_EXERCISE TASK_
Please repeat, exactly and with nothing added, the lines running from the line that contains "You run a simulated" to the line that contains "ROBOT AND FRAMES", both lines included.

_SOURCE EXCERPT_
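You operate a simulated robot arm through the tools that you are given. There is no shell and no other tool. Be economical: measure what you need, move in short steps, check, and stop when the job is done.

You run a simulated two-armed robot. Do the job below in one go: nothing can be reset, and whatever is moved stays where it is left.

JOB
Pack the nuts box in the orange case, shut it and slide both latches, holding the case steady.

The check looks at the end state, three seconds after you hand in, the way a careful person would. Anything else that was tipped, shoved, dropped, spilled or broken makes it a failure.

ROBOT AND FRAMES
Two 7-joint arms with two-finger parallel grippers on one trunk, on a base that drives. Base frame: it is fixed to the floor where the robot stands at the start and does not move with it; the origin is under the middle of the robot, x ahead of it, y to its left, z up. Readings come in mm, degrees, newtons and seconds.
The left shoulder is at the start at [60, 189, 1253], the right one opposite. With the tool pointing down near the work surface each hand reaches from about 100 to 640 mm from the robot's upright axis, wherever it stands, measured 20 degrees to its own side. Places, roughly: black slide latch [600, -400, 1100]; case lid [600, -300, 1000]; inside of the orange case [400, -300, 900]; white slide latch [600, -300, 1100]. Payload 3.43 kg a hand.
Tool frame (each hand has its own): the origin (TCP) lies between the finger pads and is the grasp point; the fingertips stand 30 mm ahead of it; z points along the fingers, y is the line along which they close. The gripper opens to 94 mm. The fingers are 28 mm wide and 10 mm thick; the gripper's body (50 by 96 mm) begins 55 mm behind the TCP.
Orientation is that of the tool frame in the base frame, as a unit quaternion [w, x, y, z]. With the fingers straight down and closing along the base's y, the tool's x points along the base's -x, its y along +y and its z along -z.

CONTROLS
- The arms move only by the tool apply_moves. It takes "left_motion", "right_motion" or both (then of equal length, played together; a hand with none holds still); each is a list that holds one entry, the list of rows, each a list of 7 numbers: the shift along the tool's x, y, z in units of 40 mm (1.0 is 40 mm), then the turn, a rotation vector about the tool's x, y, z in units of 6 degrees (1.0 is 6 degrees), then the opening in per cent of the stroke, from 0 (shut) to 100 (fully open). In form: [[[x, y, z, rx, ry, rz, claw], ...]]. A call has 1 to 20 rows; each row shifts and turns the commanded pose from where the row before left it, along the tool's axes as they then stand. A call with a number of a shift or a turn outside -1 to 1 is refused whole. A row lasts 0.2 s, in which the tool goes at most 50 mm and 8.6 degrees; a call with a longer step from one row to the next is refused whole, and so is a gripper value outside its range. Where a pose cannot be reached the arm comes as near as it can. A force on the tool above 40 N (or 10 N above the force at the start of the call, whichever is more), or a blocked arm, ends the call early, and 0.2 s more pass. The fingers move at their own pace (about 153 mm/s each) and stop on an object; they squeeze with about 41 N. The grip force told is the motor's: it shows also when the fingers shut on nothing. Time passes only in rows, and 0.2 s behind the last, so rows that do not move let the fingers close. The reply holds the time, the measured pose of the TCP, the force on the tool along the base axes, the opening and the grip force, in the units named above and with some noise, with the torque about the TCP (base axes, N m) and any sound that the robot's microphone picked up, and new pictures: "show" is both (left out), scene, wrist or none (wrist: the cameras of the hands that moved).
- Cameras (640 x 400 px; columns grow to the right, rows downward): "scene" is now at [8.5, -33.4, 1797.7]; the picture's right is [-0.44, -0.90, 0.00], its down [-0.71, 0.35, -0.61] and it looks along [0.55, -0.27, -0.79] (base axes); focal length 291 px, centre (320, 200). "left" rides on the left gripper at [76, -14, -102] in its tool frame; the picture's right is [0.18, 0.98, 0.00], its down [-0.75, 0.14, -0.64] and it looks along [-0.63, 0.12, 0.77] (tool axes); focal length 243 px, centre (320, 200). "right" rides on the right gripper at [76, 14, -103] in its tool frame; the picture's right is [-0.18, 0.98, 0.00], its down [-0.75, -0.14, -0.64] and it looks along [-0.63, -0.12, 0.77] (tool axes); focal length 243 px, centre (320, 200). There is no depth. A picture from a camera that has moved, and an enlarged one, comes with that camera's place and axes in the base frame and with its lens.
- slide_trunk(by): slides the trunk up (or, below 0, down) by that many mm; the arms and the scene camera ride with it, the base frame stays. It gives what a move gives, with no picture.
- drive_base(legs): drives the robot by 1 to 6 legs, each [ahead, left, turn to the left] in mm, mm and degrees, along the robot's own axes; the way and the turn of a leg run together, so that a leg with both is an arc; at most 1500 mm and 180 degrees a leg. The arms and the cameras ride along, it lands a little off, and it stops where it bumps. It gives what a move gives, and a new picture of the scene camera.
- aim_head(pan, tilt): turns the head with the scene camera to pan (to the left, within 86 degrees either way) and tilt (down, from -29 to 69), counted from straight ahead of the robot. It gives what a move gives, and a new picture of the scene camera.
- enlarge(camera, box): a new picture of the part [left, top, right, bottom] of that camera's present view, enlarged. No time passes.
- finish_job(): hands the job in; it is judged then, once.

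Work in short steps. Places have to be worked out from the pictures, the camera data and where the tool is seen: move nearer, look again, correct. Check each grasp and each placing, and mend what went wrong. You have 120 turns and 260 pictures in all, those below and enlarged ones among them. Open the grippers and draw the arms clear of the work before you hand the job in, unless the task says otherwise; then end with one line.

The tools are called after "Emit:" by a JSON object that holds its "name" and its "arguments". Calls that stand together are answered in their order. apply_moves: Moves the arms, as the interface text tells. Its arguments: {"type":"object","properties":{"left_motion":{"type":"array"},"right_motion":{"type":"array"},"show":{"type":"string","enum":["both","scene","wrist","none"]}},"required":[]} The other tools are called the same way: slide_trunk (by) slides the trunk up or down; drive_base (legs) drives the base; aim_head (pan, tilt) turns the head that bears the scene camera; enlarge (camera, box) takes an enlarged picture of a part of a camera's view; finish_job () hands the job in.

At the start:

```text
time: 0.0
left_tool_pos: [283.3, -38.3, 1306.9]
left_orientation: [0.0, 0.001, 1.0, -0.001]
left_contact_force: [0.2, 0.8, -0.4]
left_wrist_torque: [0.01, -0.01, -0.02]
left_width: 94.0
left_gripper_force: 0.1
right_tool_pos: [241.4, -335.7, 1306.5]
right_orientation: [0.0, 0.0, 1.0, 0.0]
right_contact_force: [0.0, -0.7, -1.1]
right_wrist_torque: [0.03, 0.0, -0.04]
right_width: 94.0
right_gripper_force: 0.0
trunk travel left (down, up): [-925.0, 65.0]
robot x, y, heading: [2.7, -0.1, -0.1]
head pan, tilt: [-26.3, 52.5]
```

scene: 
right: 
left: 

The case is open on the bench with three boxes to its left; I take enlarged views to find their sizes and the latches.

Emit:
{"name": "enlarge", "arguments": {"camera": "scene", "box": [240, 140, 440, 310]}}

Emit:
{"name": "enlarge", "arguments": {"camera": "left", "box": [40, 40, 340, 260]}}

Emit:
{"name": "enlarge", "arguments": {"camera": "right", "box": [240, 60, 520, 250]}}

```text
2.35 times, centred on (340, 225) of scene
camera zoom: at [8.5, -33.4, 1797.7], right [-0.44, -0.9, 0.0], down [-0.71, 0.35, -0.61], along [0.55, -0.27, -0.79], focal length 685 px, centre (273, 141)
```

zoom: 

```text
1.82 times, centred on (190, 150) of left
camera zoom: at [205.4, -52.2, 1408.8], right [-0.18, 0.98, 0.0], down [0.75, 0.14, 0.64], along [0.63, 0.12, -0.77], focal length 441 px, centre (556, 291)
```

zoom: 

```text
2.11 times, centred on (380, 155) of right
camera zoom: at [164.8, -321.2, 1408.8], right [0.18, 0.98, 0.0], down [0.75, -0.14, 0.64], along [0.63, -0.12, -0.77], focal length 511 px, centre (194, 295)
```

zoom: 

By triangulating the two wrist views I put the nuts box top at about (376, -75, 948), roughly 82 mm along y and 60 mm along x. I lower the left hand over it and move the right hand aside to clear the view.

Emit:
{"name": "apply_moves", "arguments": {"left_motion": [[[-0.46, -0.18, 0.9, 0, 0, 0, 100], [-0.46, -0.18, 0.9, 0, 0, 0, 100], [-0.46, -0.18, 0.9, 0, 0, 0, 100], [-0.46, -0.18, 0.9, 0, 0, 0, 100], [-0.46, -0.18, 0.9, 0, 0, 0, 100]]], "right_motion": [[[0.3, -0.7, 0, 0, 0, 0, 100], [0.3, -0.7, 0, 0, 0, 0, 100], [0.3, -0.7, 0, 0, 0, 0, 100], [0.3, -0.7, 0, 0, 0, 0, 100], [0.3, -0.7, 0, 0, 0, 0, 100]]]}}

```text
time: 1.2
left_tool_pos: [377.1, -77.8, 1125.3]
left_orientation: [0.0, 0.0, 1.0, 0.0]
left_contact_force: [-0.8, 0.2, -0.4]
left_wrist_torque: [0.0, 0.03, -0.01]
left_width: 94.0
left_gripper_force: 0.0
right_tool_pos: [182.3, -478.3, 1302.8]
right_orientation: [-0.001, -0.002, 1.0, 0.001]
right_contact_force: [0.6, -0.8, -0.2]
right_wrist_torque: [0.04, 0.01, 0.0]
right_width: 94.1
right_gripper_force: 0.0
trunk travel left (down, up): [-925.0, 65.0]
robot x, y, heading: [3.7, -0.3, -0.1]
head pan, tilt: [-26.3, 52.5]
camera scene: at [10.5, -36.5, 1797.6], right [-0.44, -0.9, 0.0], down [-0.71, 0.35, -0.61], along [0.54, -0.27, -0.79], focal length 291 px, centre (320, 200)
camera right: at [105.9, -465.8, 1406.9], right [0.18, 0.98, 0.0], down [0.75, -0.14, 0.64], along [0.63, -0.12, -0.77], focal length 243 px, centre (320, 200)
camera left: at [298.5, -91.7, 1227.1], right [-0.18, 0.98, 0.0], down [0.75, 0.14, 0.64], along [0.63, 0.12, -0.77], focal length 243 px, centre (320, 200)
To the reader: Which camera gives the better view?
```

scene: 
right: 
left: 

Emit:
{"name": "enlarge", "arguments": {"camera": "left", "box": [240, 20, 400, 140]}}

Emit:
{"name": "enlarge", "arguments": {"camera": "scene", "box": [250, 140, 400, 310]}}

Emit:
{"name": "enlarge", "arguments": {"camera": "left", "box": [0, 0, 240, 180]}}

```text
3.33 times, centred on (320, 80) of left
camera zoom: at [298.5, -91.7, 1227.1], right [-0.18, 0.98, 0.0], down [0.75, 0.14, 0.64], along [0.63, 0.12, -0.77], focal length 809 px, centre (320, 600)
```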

_WRITTEN ANSWER_
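You run a simulated two-armed robot. Do the job below in one go: nothing can be reset, and whatever is moved stays where it is left.

JOB
Pack the nuts box in the orange case, shut it and slide both latches, holding the case steady.

The check looks at the end state, three seconds after you hand in, the way a careful person would. Anything else that was tipped, shoved, dropped, spilled or broken makes it a failure.

ROBOT AND FRAMES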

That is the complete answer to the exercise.